Sabe–se que não são poucas as vezes que um projeto de interfaces reflete a estrutura gerencial existente, com impactos desastrosos. Estruturas organizacionais obsoletas – tipo as excessivamente verticalizadas e burocratizadas -, não contribuem em nada para o saudável fluxo de informações e de idéias e podem representar sérios obstáculos para o adequado projeto da interação humano–computador. Você já trabalhou em uma organização assim?

Arquitetos de informação e designeres visuais já começam a suspeitar que as políticas internas das organizações ou as preferências individuais de executivos influentes tornam–se, algumas vezes, mais importantes do que as diretrizes estritamente técnicas, na determinação do sucesso ou do fracasso dos sistemas interativos.

Vamos dar um exemplo: casos em que a chamada “média gerência” (aquela casta do escritório que balança entre o staff diretor e a peãozada) se sente ameaçada por um novo sistema que se propõe a mostrar informações, em tempo real, aos gerentes sêniores e tenta provocar o seu fracasso (consciente ou inconscientemente) atrasando, comprometendo ou simplesmente barrando o fornecimento de informações.

Leia o testemunho de um amigo: “Eu trabalhava em uma grande instituição, como webmaster. Uma das minhas tarefas era atualizar informações que saíam no portal internet e que eram lidas pelos membros do conselho e pela imprensa. Para isso, eu dependia do fornecimento de textos aprovados pelo chefe de assuntos institucionais, que não gostava que eles fossem divulgados na web antes de sair no house–organ tradicional, que era a “sua praia”. Como este dependia de licitação para ser impresso, o atraso total poderia chegar a uns dois ou três meses.”

Segundo SHNEIDERMAN (1998), os projetistas de interfaces devem solicitar a participação dos usuários de modo a assegurar a explicitação dos problemas – cedo o suficiente para neutralizar esforços contraprodutivos e resistências às mudanças que venham a surgir dentro das empresas.

Entre os fatores que inspiram a integração de métodos de usabilidade às organizações, MAYHEW & BIAS (1994) citam: um forte advogado interno, um desastre com alta visibilidade, a percepção da concorrência, a demanda do mercado etc.

Algumas vezes, um único indivíduo pode assumir o papel de agente de mudanças. Ele pode estar em qualquer nível hierárquico: desde um coordenador de projetos que decide contratar especialistas em usabilidade até um vice–presidente de pesquisa e desenvolvimento, que decide fazer da usabilidade o seu “território organizacional”. Nesses casos, a visão de um único indivíduo poderia motivar as mudanças gerenciais necessárias.

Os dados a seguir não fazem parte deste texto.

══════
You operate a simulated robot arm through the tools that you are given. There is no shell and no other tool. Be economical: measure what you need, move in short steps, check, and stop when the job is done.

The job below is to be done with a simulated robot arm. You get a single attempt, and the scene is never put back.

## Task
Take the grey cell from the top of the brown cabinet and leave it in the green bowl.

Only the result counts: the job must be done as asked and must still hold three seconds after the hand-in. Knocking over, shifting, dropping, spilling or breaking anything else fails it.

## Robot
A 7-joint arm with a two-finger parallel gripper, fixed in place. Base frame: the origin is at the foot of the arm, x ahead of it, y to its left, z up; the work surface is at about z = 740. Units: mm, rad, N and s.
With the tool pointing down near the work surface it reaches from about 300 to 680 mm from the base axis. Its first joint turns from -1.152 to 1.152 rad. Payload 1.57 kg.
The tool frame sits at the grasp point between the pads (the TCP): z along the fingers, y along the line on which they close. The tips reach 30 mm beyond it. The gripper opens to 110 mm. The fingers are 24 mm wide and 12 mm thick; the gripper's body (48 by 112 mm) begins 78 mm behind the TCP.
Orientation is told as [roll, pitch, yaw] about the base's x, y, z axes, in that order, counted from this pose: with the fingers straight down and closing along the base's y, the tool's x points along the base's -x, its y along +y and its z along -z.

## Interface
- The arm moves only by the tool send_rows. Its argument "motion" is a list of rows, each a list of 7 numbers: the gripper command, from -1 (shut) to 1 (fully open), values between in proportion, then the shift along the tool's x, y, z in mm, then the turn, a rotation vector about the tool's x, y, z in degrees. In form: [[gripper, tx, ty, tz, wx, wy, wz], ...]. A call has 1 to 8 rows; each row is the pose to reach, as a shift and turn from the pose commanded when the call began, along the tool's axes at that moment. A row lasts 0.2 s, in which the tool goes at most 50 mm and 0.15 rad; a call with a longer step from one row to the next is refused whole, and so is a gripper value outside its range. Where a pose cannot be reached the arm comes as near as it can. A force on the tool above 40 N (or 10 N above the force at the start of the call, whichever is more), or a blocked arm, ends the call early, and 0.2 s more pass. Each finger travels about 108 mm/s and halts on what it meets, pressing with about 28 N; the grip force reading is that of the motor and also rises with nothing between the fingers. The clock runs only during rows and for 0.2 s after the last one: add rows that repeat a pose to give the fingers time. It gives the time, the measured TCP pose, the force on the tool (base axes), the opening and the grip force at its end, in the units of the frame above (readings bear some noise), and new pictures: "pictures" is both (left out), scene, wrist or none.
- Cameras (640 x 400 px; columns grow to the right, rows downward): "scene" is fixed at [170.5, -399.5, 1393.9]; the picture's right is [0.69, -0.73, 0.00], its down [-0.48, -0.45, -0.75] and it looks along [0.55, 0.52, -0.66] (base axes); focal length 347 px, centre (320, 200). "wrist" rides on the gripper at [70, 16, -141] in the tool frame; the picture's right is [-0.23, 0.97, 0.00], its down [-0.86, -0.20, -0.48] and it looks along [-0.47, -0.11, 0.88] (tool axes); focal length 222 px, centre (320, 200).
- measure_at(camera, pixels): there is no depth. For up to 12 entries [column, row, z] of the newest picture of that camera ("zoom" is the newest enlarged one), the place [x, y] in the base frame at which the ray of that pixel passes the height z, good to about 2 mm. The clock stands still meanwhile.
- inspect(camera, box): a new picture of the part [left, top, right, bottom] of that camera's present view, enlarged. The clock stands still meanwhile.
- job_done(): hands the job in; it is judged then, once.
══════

Estruturas organizacionais gangrenadas apresentam obstáculos para o desenvolvimento de uma boa interface com o usuário. Não são poucas as vezes em que o projeto de interface reflete a organização existente, com impactos nefastos sobre a comunicação com os usuários. Em outros casos, a organização existente direciona as decisões de design.

Mais um exemplo: programas de processamento gráfico e de textos podem ser separados em diferentes aplicativos (em vez de integrados entre si) porque diferentes departamentos foram incumbidos dessas funções. Bancos de dados e sistemas de ajuda online podem ser implementados de modo separado porque grupos com competências profissionais especializadas são divididos, em termos de gerenciamento de equipes.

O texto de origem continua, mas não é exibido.